- _Passage shown_
HDU-简单计算器-1237

这道题我做了一天,把中缀表达式转化为后缀表达式,但遇到了储存的问题,考虑了好久,写出后又调试,弄了一天,下面说一下中缀表达式转换后缀表达式:

算法:

中缀表达式转后缀表达式的方法:
1.遇到操作数:直接输出(添加到后缀表达式中)
2.栈为空时,遇到运算符,直接入栈
3.遇到左括号:将其入栈
4.遇到右括号:执行出栈操作,并将出栈的元素输出,直到弹出栈的是左括号,左括号不输出。
5.遇到其他运算符:加减乘除:弹出所有优先级大于或者等于该运算符的栈顶元素,然后将该运算符入栈
6.最终将栈中的元素依次出栈,输出。

- _What you need to do_
Please copy out the portion of the passage shown from "这道题我做了一天,把中缀表达" to "栈的是左括号,左括号不输出。" without changes.

- _Information shown_
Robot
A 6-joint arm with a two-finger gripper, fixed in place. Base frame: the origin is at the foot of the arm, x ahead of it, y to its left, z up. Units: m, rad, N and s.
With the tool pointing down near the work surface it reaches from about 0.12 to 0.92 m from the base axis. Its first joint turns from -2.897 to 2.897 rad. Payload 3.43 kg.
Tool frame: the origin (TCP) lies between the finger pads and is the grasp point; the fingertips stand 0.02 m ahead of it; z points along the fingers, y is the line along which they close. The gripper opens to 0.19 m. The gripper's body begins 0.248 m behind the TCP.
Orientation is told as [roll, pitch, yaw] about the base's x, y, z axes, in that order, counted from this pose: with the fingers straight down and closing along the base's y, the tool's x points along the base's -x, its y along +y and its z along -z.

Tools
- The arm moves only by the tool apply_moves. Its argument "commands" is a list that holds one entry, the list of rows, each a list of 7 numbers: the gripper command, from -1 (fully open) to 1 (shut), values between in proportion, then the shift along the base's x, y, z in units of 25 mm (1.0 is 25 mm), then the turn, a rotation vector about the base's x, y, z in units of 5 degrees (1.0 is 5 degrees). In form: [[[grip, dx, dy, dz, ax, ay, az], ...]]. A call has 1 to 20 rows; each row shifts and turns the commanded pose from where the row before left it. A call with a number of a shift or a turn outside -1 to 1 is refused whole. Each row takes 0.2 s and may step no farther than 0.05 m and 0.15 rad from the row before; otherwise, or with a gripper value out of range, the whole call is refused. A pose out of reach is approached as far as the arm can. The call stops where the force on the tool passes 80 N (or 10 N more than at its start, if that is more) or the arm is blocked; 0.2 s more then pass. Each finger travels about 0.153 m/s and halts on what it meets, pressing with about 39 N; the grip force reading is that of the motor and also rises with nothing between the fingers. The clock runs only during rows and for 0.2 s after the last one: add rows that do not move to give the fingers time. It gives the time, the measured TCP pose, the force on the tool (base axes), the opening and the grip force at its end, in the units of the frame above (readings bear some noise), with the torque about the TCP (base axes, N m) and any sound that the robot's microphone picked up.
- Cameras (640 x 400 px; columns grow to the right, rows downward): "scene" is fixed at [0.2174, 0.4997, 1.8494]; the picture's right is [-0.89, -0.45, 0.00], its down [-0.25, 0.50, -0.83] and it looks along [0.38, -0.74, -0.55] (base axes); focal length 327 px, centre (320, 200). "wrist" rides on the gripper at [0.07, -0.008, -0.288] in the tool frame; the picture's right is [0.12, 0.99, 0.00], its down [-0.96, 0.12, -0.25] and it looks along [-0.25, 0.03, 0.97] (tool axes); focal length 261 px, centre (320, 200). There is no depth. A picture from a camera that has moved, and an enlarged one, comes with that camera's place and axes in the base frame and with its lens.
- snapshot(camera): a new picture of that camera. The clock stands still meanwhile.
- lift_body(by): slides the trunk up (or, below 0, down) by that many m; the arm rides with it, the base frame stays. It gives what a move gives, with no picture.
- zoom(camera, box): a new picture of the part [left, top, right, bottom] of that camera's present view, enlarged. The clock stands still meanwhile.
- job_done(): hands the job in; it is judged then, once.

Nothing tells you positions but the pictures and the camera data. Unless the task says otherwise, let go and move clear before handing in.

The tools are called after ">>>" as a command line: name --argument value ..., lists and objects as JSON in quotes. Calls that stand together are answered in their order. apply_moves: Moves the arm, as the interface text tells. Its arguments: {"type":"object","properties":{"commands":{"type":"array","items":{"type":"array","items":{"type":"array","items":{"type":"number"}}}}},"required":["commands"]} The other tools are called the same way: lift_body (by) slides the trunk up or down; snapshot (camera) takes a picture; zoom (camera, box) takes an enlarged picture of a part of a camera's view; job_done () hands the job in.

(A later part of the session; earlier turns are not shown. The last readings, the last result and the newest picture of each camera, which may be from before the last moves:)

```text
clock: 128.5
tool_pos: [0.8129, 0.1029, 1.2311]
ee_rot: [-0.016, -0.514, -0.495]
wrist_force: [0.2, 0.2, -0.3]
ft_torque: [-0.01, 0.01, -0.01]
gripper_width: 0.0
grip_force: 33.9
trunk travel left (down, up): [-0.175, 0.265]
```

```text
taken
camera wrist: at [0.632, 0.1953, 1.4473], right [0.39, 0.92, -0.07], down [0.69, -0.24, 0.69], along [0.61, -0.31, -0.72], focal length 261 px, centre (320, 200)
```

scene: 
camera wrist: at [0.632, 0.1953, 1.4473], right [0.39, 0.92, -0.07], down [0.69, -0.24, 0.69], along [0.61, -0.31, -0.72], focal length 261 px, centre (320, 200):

- _The output_
这道题我做了一天,把中缀表达式转化为后缀表达式,但遇到了储存的问题,考虑了好久,写出后又调试,弄了一天,下面说一下中缀表达式转换后缀表达式:

算法:

中缀表达式转后缀表达式的方法:
1.遇到操作数:直接输出(添加到后缀表达式中)
2.栈为空时,遇到运算符,直接入栈
3.遇到左括号:将其入栈
4.遇到右括号:执行出栈操作,并将出栈的元素输出,直到弹出栈的是左括号,左括号不输出。